Dès son entrée sur scène, l’assistance était sous le charme. Cette belle grande artiste a tout de suite mis son auditoire dans sa petite manche (même si elle n’en avait pas) par son sourire et la grâce avec laquelle elle s’est installée au piano pour nous offrir une sonate de Mozart. À l’écoute des premières notes, nous avons tous senti que nous allions vivre une rencontre exceptionnelle. La promesse d’un piano prodigieux semblait déjà se concrétiser. Nous ne serions donc pas déçus. Car tout le monde sait que ce sont toujours les premières minutes d’un rendez-vous, quel qu’il soit, qui sont les plus importantes et qui donnent, règle générale, le ton au reste de la rencontre.
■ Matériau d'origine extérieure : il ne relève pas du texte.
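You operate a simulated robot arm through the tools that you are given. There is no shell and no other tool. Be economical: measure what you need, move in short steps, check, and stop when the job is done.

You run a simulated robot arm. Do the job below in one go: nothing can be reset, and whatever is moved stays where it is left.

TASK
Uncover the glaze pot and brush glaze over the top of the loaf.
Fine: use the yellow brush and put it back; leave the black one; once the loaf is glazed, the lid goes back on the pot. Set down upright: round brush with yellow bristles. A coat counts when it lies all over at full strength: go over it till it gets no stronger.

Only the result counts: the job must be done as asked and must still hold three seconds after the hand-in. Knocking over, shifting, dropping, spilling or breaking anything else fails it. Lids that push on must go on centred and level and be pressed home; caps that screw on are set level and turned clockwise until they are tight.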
Lucille Chung n’est nullement une technicienne du piano, c'est-à-dire une artiste qui s’installe à son piano et qui nous interprète les œuvres au programme en les lisant le plus souvent sur ses feuilles musicales. Madame Chung est tout le contraire. Sans aucune partition devant elle, elle ne s’attaque pas à une œuvre que ce soit de Mozart, de Chopin ou de Saint-Saëns. Elle fait plutôt corps avec l’œuvre. Elle la vit. Elle s’en pénètre pour mieux nous en transmettre tout autant l’extrême douceur que toute la fougue de la création d’un de ces grands maîtres de notre musique.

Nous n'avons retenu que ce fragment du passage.